• **GOAL**
In the material below, the lines containing the word "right" are required; copy each of them.

— Start of DATA —

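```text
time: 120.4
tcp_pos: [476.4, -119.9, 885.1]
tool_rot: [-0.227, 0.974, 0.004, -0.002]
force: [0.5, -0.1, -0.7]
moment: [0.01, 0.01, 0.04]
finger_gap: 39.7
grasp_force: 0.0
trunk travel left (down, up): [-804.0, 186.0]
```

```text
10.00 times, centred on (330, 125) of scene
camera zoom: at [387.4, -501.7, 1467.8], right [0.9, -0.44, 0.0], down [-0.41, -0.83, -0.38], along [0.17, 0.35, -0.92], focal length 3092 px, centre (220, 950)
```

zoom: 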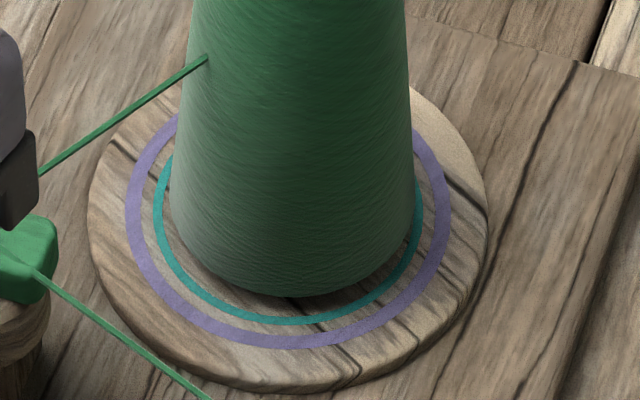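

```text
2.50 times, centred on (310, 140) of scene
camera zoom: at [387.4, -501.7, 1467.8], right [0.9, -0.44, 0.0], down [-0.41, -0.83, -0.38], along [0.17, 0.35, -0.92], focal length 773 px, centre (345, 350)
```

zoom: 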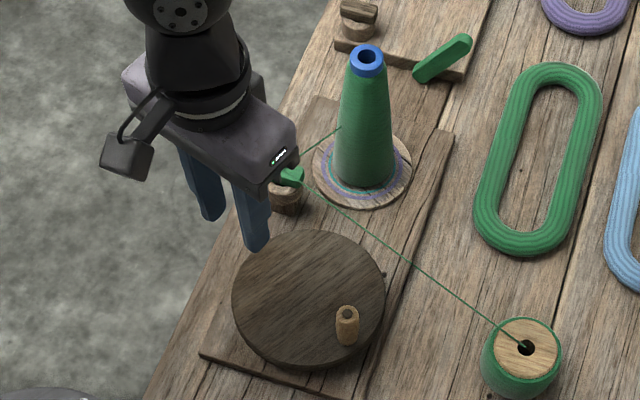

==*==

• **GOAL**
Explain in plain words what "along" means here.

— End of DATA —

• **CORRECT RESULT**
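camera zoom: at [387.4, -501.7, 1467.8], right [0.9, -0.44, 0.0], down [-0.41, -0.83, -0.38], along [0.17, 0.35, -0.92], focal length 3092 px, centre (220, 950)
camera zoom: at [387.4, -501.7, 1467.8], right [0.9, -0.44, 0.0], down [-0.41, -0.83, -0.38], along [0.17, 0.35, -0.92], focal length 773 px, centre (345, 350)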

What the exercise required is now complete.